Instruction.
Filter the entries below, keeping only lines with the word "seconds".

Data provided.
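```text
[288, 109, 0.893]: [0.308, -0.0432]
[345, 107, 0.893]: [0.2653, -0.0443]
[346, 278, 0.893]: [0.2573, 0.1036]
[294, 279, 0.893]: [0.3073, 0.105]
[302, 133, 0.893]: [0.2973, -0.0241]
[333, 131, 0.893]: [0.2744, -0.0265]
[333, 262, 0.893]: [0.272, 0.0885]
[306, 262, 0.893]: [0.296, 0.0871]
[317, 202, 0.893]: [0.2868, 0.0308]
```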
--
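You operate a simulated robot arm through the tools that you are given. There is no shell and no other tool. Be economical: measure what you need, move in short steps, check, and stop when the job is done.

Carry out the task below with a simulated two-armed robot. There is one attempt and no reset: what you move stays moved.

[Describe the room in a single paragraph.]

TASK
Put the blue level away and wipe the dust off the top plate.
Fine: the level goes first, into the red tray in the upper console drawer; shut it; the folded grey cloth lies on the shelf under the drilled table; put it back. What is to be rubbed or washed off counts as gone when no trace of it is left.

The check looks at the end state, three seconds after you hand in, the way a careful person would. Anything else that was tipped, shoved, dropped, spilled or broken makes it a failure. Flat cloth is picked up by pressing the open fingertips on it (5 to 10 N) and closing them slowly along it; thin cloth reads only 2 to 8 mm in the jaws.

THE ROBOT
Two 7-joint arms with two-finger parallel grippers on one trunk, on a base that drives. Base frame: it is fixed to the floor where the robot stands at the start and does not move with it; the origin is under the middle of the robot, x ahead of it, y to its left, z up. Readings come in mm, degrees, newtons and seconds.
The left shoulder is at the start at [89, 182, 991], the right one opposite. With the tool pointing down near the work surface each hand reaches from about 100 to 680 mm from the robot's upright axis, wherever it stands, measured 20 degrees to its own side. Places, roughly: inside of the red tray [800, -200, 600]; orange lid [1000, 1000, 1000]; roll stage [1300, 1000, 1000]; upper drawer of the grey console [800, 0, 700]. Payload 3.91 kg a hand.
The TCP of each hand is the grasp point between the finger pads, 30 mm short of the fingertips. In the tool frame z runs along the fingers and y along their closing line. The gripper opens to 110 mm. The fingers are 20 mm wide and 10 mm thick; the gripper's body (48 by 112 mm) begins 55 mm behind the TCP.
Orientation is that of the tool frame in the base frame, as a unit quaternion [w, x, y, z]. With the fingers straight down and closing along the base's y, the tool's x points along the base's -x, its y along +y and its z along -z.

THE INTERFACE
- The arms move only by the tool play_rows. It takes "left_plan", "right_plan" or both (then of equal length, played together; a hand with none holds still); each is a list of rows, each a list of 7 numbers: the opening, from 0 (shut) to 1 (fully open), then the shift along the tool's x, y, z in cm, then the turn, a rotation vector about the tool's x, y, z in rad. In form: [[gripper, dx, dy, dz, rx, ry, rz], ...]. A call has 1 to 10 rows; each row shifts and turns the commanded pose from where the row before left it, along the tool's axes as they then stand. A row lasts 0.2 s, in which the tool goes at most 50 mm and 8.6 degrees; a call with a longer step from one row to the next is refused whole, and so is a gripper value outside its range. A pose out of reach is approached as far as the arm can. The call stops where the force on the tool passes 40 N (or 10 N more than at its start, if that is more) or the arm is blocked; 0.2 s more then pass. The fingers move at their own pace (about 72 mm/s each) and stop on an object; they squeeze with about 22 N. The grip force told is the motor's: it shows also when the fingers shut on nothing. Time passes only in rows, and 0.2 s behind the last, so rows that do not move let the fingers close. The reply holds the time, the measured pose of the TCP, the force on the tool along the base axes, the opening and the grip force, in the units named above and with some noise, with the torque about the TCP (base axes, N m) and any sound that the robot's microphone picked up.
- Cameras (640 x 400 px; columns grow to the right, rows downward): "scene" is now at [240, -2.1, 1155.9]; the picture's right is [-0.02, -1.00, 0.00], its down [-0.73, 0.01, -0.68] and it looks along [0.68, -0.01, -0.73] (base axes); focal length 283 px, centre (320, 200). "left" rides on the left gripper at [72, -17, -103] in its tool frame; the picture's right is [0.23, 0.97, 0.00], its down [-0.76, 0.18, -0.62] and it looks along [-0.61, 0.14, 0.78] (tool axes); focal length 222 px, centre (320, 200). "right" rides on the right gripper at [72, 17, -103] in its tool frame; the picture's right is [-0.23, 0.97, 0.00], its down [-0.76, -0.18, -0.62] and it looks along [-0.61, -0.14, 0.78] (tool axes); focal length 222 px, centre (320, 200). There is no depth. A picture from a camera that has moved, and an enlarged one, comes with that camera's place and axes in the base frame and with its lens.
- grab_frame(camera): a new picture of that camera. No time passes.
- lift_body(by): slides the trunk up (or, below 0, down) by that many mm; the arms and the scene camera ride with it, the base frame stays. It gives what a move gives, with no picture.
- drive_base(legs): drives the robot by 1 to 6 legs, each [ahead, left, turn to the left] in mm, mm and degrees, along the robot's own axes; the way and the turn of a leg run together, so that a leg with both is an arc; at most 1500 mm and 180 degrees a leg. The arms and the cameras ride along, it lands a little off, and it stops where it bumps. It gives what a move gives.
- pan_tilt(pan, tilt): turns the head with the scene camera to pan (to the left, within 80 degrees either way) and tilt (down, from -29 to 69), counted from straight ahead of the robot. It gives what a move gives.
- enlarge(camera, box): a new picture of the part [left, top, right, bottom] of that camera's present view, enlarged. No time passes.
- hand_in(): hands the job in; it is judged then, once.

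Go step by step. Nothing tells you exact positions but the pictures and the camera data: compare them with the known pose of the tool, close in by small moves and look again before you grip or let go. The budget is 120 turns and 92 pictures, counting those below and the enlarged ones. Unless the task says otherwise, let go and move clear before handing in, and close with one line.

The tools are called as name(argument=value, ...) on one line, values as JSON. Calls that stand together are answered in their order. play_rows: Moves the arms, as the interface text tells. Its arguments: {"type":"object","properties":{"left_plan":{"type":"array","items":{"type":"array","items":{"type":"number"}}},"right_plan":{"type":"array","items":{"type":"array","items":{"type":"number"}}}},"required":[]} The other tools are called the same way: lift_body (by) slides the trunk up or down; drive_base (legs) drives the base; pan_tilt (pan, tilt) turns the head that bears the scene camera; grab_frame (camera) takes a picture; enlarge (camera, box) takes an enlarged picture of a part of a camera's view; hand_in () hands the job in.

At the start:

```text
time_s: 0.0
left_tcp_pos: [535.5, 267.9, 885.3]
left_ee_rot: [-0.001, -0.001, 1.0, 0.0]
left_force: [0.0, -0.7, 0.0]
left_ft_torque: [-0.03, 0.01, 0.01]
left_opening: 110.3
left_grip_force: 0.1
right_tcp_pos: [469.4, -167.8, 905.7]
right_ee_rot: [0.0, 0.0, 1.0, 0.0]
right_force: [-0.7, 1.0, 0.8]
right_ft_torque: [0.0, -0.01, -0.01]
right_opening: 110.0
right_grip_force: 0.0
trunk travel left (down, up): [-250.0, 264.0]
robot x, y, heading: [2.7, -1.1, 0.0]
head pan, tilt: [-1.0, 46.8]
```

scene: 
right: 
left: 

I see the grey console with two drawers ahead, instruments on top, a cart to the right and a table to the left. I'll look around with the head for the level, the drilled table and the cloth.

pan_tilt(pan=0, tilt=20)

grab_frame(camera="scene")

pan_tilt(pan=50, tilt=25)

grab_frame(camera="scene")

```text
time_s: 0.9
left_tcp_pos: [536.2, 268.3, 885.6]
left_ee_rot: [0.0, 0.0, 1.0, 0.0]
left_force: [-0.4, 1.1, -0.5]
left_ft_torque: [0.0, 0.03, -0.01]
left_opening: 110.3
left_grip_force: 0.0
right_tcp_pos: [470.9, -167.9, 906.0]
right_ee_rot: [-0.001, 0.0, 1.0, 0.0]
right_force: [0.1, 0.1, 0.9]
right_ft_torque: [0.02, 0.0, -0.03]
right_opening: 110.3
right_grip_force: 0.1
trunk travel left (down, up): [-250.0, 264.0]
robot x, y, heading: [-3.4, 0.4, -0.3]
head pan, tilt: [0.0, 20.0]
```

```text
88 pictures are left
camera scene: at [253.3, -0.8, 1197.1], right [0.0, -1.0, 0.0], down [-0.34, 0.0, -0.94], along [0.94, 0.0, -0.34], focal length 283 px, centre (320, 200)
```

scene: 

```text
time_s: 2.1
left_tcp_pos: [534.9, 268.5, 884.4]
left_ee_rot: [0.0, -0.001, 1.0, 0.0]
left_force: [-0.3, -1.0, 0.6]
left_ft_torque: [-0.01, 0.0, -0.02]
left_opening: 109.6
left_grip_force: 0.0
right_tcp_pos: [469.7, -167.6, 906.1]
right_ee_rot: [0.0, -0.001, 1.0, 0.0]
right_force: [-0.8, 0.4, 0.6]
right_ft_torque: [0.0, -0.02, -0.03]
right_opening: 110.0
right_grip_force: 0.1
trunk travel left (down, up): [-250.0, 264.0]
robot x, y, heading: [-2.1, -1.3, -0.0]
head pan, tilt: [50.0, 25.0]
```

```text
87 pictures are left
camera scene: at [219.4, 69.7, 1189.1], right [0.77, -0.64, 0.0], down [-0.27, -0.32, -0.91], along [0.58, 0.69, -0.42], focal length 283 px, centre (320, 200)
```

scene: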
...
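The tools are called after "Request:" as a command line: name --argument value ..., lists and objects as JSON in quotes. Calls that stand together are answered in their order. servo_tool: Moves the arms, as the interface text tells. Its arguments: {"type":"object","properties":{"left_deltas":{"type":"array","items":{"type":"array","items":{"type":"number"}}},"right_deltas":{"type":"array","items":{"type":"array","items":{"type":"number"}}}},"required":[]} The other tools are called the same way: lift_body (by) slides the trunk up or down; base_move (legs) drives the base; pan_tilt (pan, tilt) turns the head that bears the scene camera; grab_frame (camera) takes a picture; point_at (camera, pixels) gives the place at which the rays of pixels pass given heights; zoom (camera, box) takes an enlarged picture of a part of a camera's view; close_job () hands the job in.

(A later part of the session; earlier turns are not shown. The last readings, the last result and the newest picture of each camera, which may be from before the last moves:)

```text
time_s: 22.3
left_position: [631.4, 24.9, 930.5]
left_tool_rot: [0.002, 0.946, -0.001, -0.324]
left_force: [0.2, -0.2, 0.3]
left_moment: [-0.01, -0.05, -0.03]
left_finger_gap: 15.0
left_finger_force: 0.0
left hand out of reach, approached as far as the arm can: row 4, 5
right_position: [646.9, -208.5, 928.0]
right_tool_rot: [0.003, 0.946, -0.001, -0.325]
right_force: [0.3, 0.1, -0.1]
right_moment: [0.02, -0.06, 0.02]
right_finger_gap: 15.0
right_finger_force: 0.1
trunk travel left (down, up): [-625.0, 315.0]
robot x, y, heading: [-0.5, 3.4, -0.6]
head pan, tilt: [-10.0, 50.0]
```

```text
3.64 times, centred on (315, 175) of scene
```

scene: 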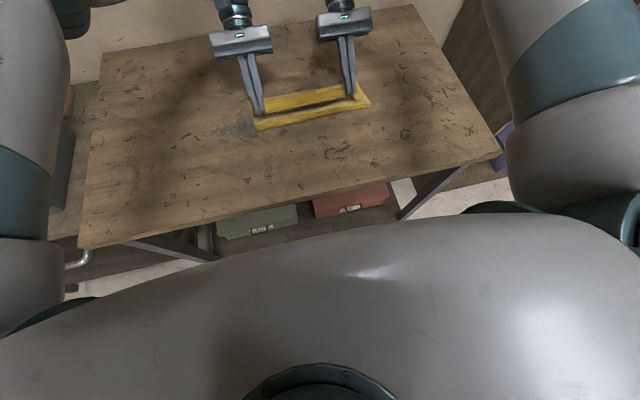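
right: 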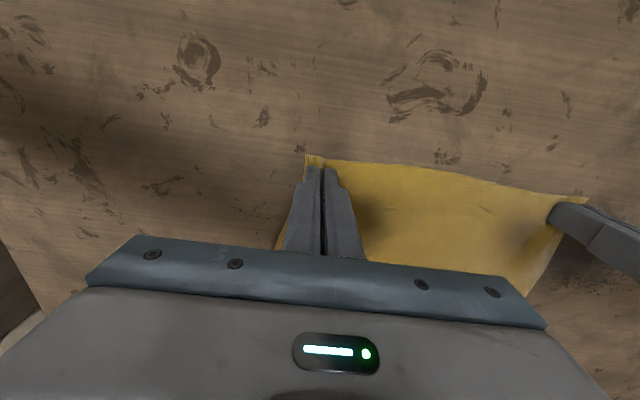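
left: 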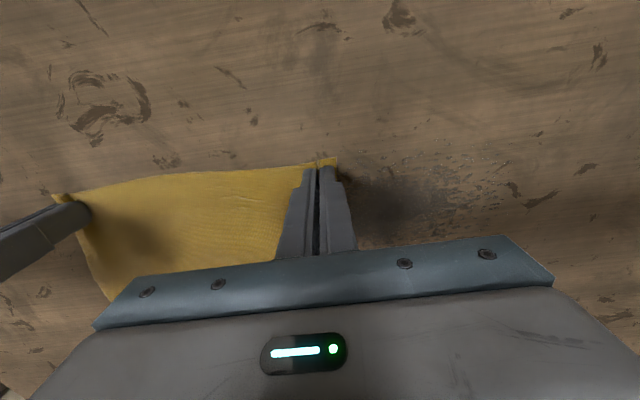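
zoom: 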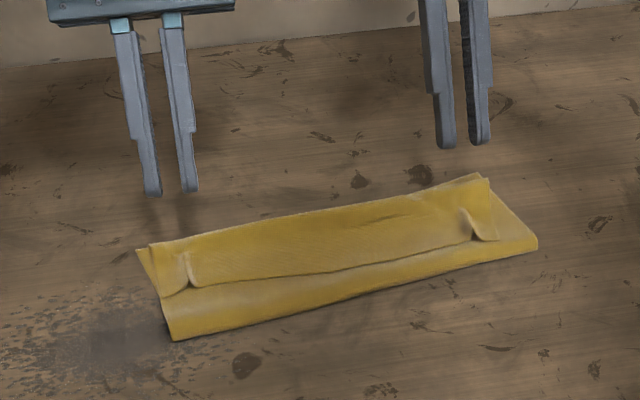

Task solution.
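The check looks at the end state, three seconds after you hand in, the way a careful person would. Anything else that was tipped, shoved, dropped, spilled or broken makes it a failure. Flat cloth is picked up by pressing the open fingertips on it (5 to 10 N) and closing them slowly along it; thin cloth reads only 2 to 8 mm in the jaws.
Two 7-joint arms with two-finger parallel grippers on one trunk, on a base that drives. Base frame: it is fixed to the floor where the robot stands at the start and does not move with it; the origin is under the middle of the robot, x ahead of it, y to its left, z up. Readings come in mm, degrees, newtons and seconds.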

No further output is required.